BEGIN DATA SECTION
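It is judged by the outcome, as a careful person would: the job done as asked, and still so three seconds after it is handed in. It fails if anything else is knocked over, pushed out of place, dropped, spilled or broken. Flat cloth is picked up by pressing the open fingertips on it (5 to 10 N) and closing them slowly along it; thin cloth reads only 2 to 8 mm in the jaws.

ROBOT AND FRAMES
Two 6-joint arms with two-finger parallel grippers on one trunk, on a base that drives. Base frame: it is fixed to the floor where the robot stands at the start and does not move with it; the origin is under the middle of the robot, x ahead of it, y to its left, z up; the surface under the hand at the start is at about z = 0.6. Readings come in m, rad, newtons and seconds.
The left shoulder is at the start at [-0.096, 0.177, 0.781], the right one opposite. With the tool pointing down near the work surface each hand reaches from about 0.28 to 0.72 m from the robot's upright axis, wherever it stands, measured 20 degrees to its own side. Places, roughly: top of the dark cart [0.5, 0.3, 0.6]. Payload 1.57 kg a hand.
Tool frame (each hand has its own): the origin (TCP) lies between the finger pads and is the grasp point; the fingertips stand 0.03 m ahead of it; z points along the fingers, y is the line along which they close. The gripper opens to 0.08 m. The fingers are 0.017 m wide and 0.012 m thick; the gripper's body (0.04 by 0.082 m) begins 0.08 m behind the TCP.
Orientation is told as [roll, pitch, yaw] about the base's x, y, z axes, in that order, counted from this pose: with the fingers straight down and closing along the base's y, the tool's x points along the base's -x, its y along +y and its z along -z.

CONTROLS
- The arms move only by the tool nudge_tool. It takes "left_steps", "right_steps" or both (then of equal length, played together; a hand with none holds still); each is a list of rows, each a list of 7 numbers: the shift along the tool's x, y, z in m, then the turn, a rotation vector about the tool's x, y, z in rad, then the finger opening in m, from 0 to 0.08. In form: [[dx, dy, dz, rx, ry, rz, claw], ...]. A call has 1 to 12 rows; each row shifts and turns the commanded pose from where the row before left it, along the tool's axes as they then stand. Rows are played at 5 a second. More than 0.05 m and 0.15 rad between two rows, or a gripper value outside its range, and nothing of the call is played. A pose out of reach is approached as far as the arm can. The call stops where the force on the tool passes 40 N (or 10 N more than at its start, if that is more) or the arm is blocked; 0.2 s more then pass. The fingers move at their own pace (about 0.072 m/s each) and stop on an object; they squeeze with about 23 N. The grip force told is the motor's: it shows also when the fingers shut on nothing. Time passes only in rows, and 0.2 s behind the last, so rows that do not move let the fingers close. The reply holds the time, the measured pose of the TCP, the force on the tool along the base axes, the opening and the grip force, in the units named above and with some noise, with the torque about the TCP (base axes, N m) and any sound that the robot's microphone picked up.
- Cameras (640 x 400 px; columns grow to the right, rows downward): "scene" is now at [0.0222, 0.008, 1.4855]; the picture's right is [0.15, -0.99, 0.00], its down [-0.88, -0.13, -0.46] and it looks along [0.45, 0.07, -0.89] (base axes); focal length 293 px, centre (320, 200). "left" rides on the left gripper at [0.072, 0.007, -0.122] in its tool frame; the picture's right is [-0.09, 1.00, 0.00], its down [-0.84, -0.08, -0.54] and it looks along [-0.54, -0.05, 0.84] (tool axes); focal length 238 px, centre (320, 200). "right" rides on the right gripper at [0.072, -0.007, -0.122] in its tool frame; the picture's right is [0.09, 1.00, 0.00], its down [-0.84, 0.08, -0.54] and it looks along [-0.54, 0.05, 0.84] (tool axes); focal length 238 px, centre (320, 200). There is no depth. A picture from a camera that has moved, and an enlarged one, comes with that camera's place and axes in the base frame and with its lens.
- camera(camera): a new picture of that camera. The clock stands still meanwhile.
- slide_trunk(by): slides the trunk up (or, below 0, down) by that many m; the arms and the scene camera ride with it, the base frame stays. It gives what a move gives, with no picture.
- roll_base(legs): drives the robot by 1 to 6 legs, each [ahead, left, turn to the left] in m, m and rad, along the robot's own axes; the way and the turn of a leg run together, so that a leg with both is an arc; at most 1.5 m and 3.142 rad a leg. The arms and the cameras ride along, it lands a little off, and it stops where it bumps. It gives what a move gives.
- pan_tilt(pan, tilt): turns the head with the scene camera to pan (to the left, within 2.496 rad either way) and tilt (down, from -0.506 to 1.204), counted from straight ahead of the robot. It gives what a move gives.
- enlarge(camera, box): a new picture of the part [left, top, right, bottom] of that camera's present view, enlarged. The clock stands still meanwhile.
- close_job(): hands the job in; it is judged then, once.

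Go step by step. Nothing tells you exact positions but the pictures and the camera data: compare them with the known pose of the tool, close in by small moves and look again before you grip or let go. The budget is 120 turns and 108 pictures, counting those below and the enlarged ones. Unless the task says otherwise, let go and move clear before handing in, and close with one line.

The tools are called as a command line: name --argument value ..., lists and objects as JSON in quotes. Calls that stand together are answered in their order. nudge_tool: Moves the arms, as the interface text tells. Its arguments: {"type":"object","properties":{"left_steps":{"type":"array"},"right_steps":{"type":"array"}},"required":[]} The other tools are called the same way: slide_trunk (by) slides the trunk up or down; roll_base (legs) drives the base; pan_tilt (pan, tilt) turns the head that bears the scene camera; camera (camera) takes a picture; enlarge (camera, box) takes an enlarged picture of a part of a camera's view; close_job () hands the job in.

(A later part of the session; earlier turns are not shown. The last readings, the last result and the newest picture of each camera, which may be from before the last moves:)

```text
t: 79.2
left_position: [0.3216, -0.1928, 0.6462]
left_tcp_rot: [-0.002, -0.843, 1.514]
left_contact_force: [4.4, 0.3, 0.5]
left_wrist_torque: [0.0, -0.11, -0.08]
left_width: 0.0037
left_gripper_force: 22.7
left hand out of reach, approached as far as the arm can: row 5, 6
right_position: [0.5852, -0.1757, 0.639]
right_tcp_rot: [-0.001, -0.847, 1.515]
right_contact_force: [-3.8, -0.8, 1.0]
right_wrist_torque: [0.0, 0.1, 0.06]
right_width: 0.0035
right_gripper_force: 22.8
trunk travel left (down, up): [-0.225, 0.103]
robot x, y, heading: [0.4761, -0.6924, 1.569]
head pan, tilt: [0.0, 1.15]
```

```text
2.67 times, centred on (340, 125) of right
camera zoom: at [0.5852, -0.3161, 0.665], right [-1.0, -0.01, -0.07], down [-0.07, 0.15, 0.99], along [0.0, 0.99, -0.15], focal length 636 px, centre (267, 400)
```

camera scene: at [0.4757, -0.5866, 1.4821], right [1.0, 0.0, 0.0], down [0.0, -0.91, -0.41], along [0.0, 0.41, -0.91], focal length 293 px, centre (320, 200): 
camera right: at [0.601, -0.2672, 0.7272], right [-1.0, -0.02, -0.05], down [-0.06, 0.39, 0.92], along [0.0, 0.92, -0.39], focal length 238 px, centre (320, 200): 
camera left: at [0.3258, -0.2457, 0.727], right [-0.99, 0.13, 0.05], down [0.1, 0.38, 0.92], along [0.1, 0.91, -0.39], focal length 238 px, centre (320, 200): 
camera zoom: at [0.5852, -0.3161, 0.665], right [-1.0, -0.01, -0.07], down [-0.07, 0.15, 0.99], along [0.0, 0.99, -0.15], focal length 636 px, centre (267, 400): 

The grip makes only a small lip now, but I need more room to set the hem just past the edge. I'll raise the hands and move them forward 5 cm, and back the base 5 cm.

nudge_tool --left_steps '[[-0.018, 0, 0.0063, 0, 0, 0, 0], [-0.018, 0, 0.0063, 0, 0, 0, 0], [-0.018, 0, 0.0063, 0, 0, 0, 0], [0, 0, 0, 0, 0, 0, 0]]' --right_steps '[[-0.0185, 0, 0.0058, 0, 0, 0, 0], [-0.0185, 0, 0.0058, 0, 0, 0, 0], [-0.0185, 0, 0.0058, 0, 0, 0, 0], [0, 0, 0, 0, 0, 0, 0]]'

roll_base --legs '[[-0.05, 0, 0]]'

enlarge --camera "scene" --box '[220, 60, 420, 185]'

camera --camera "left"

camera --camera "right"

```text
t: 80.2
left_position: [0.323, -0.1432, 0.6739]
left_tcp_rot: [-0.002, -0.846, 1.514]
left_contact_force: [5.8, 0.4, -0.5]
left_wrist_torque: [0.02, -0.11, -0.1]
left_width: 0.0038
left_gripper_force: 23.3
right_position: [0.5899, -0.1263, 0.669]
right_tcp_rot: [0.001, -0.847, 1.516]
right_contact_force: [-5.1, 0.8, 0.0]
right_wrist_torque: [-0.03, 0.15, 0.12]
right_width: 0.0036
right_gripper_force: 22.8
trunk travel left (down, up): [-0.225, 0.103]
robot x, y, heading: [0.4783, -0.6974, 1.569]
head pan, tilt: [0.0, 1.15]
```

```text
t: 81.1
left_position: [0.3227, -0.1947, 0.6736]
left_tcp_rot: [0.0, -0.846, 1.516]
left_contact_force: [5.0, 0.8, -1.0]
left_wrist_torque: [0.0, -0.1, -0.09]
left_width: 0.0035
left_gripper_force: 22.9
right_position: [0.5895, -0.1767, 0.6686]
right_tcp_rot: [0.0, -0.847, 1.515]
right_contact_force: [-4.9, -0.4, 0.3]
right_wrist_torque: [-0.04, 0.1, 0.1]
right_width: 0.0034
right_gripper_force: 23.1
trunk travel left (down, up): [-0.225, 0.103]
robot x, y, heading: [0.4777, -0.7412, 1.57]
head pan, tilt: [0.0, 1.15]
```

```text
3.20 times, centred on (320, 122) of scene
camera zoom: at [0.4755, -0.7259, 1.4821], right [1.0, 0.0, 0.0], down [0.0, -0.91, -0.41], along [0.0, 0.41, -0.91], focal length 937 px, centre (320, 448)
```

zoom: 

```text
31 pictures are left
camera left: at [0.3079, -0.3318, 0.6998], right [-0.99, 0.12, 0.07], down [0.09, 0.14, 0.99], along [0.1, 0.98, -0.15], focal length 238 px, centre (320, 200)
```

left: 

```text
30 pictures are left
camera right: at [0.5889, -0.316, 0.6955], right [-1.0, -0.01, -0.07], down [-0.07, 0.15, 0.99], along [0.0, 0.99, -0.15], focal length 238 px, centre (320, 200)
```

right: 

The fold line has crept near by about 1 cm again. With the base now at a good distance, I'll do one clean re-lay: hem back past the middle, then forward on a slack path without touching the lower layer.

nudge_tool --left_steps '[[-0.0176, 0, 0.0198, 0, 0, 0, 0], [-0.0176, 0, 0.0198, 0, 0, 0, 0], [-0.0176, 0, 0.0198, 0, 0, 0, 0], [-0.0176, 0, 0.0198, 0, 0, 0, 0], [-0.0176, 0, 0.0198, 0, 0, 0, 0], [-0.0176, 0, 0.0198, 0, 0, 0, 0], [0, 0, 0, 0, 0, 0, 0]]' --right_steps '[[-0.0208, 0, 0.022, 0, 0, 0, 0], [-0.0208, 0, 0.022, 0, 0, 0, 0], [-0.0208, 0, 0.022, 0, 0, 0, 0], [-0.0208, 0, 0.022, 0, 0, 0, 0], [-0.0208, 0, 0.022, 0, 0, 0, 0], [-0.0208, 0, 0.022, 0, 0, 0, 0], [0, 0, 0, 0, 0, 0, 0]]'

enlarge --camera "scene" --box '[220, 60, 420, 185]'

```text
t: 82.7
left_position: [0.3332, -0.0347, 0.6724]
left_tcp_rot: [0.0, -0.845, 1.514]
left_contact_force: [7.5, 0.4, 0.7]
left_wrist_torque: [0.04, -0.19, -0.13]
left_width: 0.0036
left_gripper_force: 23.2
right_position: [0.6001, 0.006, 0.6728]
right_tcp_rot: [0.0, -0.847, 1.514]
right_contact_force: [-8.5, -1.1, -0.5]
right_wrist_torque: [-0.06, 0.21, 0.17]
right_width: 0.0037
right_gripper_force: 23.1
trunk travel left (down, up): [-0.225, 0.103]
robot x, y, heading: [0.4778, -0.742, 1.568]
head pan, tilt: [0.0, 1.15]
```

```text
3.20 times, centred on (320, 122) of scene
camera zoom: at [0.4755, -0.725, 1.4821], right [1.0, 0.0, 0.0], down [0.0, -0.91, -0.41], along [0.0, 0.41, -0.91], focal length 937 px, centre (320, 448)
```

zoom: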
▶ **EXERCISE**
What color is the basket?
END DATA SECTION
From the listing above, copy all lines holding the word "meanwhile".

▶ **WRITTEN SOLUTION**
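- camera(camera): a new picture of that camera. The clock stands still meanwhile.
- enlarge(camera, box): a new picture of the part [left, top, right, bottom] of that camera's present view, enlarged. The clock stands still meanwhile.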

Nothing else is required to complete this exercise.